“Okay, so a weird mystical guru is using Vladimir Putin as a puppet to implement his spiritual goal to destroy the West and end the world, in order to bring about the spiritual transformation of society. What can I do about it?”asks James Carli in "Aleksandr Dugin: The Russian Mystic Behind America’s Weird Far-Right," before suggesting organising against the Right and re-reading Rousseau.
Carli recognises elsewhere in the article that "experts are divided about the extent of Dugin’s influence," but even so he goes on to suggest that Dugin is manipulating Putin. Why is it, one has to ask, that there is this desire to explain the whole of Russian foreign policy in terms of the ideas of one thinker? Is it perhaps to avoid more difficult discussions?
6 comments:
The article exaggerates. However, there is also a grain of truth to what it is saying. Dugin's Foundations of Geopolitics (i.e. his veritable Mein Kampf) -- which I am sure you have not read, Mark Sedgwick, because there are only unauthorized translations of it floating around -- has indeed become Putin's playbook on the global scene, and many of us believe that it is being implemented by Putin in almost everything Russia is doing these days.
Foundations of Geopolitics is very dated snapshot of Dugin's Eurasianism. Very anti-Chinese where Putin's foreign policy from 2000 has a cornerstone of China-Russia Alliance and Eurasianists are huge promoters of this policy. FoG is a 1990's work, pre-Putin have to look at newer works to understand Duginist playbook.
Clearly Putin is not the puppet of Dugin. However, the opposite is true: Dugin is the puppet of Putin. In particular, Dugin is the person in charge of recruiting the extreme right for Russia's imperialist project.
To the contrary, one could argue that Dugin simply remains true to his principle of not being principled. The main ideas from Hyperborean revelation, Konspirologija and Foundations are still there, both in his newer musing and freshly republished in the form of translations of his older articles. No wonder, bearing in mind that prophet of the Endkampf retains absolute right to adjust to such ephemeral things like course and facts of history, as well as transform his old political ideas into their opposite if need be. But dream of Great War and palingenesis remains the same. Also, his idea of the role of geopolitics as all explanatory model for the mass media is a mainstay of English language Russian media and good deal of so called alt media is heavily influenced by them. This is enormous, low cost accomplishment in political subversion. Although, mr. Sedgwick is quite right. Reductio ad Dugin is an exercise in idiocy. However, he is a representative of far wider circles and is a public face of a certain radical policy that is gaining followers in the West.

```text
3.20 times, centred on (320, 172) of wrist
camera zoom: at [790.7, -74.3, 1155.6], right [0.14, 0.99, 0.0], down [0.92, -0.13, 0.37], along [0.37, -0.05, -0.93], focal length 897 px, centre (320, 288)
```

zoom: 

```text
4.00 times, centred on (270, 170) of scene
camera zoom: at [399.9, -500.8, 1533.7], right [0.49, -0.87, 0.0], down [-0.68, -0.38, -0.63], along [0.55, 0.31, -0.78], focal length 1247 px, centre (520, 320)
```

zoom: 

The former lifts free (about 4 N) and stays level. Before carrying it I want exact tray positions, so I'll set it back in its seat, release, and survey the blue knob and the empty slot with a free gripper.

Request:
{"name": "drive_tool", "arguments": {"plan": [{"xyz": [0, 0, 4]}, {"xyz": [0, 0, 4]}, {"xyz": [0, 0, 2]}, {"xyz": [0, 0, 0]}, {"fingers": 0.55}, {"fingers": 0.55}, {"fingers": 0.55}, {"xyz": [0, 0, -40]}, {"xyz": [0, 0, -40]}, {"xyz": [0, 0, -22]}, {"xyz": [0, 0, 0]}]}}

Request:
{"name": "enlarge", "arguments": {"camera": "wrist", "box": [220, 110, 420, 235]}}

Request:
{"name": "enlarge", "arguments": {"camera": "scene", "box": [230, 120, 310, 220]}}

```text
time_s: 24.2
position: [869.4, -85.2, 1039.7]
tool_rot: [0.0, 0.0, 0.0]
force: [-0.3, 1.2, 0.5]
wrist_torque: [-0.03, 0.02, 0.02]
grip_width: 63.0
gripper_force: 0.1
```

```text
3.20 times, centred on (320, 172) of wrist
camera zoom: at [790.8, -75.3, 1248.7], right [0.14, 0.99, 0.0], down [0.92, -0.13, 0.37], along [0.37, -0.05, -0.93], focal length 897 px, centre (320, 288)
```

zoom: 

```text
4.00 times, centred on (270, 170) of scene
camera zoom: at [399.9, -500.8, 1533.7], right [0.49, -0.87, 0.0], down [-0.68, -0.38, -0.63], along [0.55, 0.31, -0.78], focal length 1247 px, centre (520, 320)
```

If anyone is interested in the more elaborate version of this opinion:
http://en.kalitribune.com/the-invisible-empire-introduction-to-alexander-dugins-foundations-of-geopolitics-pt-1/
Given the overall mocking and anti-Russian tone of the article, which is typical of all mainstream media coverage involving Dugin, it's no mystery why they try to make it sound as if he is Putin's Rasputin: it makes it easier to try to depict Putin as some sort of sinister madman. Which is exactly the same reason why the media labored so hard to link Evola to Bannon, and then in turn Bannon to Trump. But then this is exactly the sort of coverage that is typical of anything associated with the True Right, and why I don't trust journalists. Academics, if they're doing their job well, pursue the truth. Journalists just try to pass off their own narratives as truth and try to score readers while doing it.